Asian Marinated Cucumber Salad
- 1 large cucumber, thinly sliced (seedless if available)
- 1/4 onion, thinly sliced
- 1/3 C rice vinegar
- 1 TBSP minced fresh dill or ½ tsp dried dill weed
- 3/4 tsp salt
- 1 tsp sugar
- ¼ tsp crushed red pepper flakes
- 1 TBSP toasted sesame seeds (optional)
Gently toss together ingredients until evenly coated. Place in a container with a tight fitting lid and refrigerate for at least 1 hour. Gently toss again before serving.
Dinner was great — leftovers were even better !
10 comments:
YUM! that do look like happiness for the stomach. I had no idea you could crock country ribs.
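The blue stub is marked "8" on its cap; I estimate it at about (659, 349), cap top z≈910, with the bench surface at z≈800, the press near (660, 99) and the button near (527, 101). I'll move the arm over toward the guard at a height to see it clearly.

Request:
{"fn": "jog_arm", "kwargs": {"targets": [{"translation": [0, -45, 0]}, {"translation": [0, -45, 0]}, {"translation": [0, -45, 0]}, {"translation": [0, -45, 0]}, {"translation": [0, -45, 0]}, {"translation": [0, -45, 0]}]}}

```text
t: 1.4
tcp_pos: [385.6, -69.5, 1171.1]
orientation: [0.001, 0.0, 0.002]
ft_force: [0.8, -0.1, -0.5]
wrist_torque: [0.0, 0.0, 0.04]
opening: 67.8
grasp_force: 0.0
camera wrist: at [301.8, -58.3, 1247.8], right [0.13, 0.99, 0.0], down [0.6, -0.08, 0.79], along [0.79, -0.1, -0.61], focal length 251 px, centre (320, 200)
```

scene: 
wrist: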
I just saw on tv you can crock a pork shoulder so along with these ribs I see some crocking is in my future.
I can almost smell this, looks wonderful from here... and the word left overs grabbed me, we love left overs...mother cooked in her crockpot all the time and it was always delish
We cook in crock pot also.
It is like owning a pressure cooker. Do you remember your Mom cooking with one a pressure cooker.
I sent you lots of emails and wrote you this morning . Regarding your time away in Sept.
Go check as I have not heard back from you.
Maybe you have not got them.
That looks so good, I'm going to make this as soon as I can get out to the store for the ingredients. Thanks Beatrice :)
To answer your question of what tripod I used, it is the Tamrac TR406 ZipShot Compact Ultra-Light Instant Tripod. We bought ours from Amazon.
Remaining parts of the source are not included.